Mosbrucker supported another bill this year to more immediately address the crisis and DeFord attended the bill signing. She testified on behalf of Oregon House Bill 2625, which directs state police departments to study how to improve and increase criminal justice resources relating to missing and murdered Native American women. Gov. Kate Brown signed it into law last spring.
And she cheered the recent Seattle City Council resolution this week that encourages better data collection, tracking and investigations of missing and murdered indigenous women and girls and hopes for such a resolution in Tacoma.
DeFord has seen attitudes change in the time since she last saw her mother, who worked as a landscaper, a janitor and a hotel housekeeper and enjoyed gardening and spending time with her family and friends when she could.
“There was no initial investigation conducted beyond, ‘Call me if you hear anything,’” DeFord said May 30 of her early interactions with police.
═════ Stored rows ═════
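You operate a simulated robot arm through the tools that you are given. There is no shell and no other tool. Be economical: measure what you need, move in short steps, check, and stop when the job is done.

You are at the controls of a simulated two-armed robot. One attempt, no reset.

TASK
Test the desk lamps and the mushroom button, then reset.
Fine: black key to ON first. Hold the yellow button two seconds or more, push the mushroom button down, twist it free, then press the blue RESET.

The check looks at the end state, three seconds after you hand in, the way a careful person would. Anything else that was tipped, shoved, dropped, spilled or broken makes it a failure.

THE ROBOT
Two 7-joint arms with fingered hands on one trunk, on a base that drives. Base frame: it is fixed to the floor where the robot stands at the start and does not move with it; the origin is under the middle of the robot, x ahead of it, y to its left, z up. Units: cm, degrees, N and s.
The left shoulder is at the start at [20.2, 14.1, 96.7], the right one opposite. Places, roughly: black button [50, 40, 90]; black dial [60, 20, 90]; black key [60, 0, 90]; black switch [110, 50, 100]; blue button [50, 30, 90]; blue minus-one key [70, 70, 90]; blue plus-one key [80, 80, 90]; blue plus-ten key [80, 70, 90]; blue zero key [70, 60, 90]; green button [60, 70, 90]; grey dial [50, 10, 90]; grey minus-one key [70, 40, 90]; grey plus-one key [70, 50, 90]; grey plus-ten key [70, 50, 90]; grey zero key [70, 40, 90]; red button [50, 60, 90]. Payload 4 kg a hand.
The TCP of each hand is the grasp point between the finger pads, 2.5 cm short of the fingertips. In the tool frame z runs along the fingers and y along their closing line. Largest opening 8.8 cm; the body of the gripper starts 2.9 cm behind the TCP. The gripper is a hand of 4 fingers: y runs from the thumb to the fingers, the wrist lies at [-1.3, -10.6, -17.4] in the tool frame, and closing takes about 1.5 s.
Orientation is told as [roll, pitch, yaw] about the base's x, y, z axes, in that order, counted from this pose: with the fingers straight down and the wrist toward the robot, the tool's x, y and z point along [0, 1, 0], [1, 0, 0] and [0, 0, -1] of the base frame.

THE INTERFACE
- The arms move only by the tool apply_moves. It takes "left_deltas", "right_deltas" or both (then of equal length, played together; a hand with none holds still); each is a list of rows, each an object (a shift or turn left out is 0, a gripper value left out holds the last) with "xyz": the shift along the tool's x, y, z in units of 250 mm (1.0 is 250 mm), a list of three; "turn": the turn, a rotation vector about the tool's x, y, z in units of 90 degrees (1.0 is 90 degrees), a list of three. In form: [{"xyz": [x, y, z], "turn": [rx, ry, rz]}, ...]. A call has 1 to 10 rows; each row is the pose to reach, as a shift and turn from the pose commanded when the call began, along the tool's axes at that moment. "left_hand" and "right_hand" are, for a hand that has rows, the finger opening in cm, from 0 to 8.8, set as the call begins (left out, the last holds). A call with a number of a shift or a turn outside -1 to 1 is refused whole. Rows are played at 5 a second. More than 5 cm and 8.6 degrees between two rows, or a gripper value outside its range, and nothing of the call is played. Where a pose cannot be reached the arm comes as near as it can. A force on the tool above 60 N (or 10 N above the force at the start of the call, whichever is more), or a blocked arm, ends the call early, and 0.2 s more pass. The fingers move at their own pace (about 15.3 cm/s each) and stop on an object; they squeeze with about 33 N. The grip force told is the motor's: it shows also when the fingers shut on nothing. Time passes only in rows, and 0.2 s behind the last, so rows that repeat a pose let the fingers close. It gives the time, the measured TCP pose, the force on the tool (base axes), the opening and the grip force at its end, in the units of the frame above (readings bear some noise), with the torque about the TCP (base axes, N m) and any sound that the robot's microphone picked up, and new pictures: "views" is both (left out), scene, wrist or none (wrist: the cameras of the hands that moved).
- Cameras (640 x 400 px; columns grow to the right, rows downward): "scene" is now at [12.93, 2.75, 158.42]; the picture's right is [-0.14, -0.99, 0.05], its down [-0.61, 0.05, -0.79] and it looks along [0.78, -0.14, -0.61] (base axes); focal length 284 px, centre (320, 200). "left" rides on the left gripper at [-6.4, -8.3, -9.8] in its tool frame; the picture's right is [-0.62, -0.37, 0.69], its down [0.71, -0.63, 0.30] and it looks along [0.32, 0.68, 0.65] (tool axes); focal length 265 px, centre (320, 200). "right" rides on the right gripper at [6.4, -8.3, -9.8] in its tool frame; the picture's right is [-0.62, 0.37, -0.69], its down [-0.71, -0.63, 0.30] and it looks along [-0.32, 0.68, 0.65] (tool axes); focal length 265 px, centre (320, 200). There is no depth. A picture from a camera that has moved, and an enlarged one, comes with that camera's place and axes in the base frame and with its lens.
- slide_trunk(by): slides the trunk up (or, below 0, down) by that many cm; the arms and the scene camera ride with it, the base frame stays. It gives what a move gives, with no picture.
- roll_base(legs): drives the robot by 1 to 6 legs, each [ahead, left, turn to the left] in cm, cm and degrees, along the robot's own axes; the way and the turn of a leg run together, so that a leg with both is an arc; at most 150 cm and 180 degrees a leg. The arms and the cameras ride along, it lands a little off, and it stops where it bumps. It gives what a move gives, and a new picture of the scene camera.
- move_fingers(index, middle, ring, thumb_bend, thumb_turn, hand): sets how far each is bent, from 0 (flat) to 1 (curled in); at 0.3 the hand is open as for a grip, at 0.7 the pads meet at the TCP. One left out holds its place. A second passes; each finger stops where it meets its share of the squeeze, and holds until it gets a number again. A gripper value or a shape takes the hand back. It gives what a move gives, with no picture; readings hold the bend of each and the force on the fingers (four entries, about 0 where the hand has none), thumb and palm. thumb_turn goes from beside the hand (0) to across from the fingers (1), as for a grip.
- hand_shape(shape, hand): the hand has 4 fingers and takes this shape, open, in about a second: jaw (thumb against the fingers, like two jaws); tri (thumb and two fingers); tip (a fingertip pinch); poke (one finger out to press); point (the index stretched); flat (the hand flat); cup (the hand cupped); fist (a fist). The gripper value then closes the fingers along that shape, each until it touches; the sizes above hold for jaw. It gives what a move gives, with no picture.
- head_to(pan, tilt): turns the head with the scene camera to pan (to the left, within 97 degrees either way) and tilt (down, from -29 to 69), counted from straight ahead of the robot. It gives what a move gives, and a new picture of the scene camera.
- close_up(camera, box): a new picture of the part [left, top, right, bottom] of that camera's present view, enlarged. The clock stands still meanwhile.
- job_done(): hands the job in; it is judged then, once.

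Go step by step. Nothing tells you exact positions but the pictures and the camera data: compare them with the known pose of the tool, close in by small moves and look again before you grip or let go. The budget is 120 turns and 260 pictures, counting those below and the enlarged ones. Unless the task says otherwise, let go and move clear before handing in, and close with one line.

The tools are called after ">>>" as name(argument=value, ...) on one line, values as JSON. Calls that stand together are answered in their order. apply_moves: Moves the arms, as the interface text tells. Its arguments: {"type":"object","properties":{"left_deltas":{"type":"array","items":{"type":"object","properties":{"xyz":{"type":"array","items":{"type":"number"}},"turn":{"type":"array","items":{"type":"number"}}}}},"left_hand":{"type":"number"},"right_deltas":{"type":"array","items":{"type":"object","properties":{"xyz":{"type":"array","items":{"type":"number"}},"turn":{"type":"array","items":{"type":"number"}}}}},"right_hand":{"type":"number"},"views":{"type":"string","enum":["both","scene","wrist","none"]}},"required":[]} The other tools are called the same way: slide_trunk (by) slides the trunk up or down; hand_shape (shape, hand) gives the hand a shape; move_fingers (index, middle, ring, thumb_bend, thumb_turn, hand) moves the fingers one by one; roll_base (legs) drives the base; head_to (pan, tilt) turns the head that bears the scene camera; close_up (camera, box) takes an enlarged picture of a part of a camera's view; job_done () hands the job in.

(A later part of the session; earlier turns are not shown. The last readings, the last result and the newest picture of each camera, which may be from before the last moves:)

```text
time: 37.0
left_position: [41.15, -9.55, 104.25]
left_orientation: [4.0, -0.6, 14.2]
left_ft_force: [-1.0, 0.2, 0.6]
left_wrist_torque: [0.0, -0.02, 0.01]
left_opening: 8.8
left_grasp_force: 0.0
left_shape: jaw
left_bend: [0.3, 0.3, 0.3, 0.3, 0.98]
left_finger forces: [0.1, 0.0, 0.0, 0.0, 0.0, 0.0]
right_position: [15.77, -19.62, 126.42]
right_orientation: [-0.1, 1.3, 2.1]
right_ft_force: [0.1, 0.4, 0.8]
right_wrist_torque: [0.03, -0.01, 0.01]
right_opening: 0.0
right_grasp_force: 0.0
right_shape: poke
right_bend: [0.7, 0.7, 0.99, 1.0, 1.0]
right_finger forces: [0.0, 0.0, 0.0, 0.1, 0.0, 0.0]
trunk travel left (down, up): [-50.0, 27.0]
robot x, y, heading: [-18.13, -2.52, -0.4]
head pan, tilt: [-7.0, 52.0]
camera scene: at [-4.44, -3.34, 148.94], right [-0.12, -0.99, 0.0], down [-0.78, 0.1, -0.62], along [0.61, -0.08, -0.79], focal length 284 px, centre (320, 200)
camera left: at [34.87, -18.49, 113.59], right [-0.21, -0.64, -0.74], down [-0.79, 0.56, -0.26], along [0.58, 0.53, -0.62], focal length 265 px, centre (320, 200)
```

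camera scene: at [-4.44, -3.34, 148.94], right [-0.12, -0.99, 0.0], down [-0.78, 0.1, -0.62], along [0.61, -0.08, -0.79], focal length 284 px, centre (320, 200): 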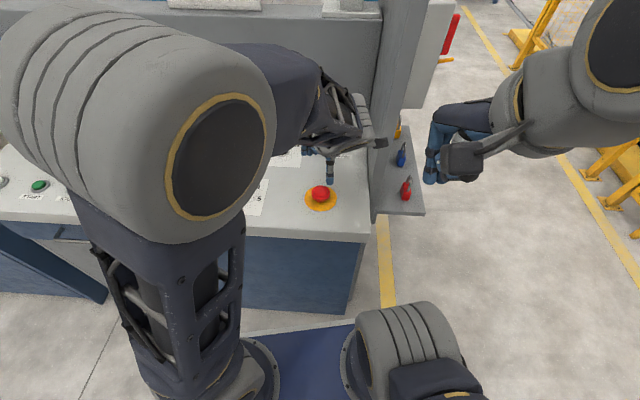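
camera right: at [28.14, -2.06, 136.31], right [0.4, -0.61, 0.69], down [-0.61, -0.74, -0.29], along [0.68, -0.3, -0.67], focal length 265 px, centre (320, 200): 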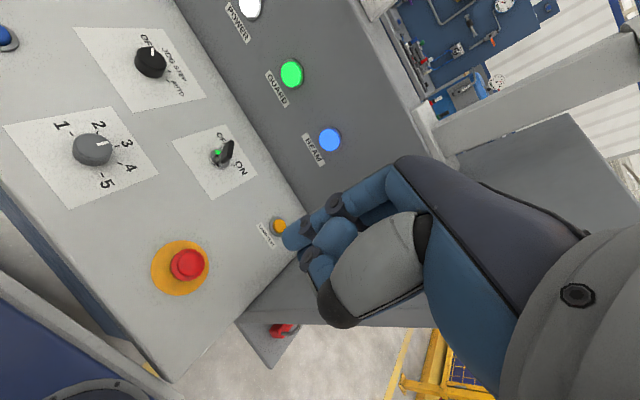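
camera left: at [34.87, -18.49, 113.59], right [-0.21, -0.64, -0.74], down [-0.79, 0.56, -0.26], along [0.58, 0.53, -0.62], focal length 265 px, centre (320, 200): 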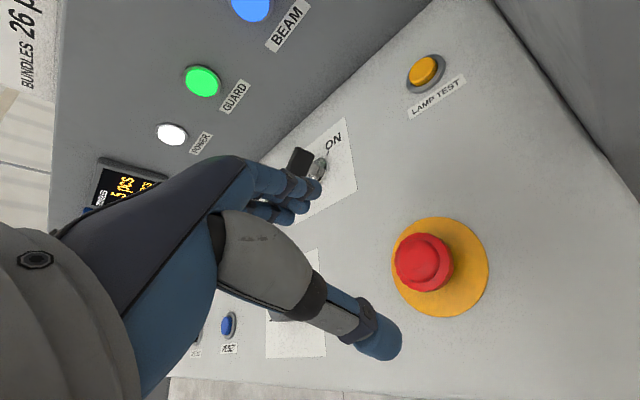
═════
And for several years after she disappeared, Kinsey was classified as white. “Communication got dropped,” she added.
La Grande police continue to receive tips and investigate them. Authorities have searched a pond and an area where they were told she might be, DeFord said. She asks anyone with any pertinent information to call police.
In 2017, DeFord created the Missing and Murdered Native Americans Facebook page, among her efforts on social media to give direction to families seeking answers and support them through their healing journey. “There’s no timeframe for that,” she said.
She has made friends through that group and beyond in her MMIW journey, DeFord said.
“It’s kind of created a bond ... it’s like a family in a way,” she added.